>> Start

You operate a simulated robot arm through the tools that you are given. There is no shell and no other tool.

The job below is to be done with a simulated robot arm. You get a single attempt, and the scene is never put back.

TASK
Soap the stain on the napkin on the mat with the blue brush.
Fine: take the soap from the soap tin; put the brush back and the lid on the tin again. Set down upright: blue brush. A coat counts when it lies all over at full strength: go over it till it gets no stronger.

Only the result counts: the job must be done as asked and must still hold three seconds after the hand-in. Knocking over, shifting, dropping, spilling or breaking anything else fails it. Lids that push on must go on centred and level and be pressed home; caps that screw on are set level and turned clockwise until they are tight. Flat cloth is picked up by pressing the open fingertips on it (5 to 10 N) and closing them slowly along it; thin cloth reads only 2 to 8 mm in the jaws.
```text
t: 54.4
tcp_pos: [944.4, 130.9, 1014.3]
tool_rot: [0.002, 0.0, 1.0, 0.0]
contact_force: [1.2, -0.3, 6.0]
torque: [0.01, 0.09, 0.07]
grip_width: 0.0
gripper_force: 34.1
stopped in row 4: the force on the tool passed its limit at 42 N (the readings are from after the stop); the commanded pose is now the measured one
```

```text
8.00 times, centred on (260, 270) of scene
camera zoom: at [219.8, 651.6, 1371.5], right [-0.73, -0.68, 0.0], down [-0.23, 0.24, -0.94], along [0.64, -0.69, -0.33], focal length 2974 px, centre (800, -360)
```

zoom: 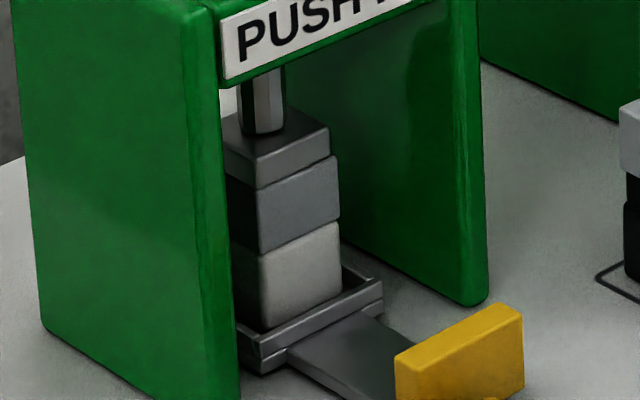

>> End

Aim
Keep the pictures out of the copy and write out the data exactly as it stands.

Solved problem
You operate a simulated robot arm through the tools that you are given. There is no shell and no other tool.

The job below is to be done with a simulated robot arm. You get a single attempt, and the scene is never put back.

TASK
Soap the stain on the napkin on the mat with the blue brush.
Fine: take the soap from the soap tin; put the brush back and the lid on the tin again. Set down upright: blue brush. A coat counts when it lies all over at full strength: go over it till it gets no stronger.

Only the result counts: the job must be done as asked and must still hold three seconds after the hand-in. Knocking over, shifting, dropping, spilling or breaking anything else fails it. Lids that push on must go on centred and level and be pressed home; caps that screw on are set level and turned clockwise until they are tight. Flat cloth is picked up by pressing the open fingertips on it (5 to 10 N) and closing them slowly along it; thin cloth reads only 2 to 8 mm in the jaws.
```text
t: 54.4
tcp_pos: [944.4, 130.9, 1014.3]
tool_rot: [0.002, 0.0, 1.0, 0.0]
contact_force: [1.2, -0.3, 6.0]
torque: [0.01, 0.09, 0.07]
grip_width: 0.0
gripper_force: 34.1
stopped in row 4: the force on the tool passed its limit at 42 N (the readings are from after the stop); the commanded pose is now the measured one
```

```text
8.00 times, centred on (260, 270) of scene
camera zoom: at [219.8, 651.6, 1371.5], right [-0.73, -0.68, 0.0], down [-0.23, 0.24, -0.94], along [0.64, -0.69, -0.33], focal length 2974 px, centre (800, -360)
```

zoom: 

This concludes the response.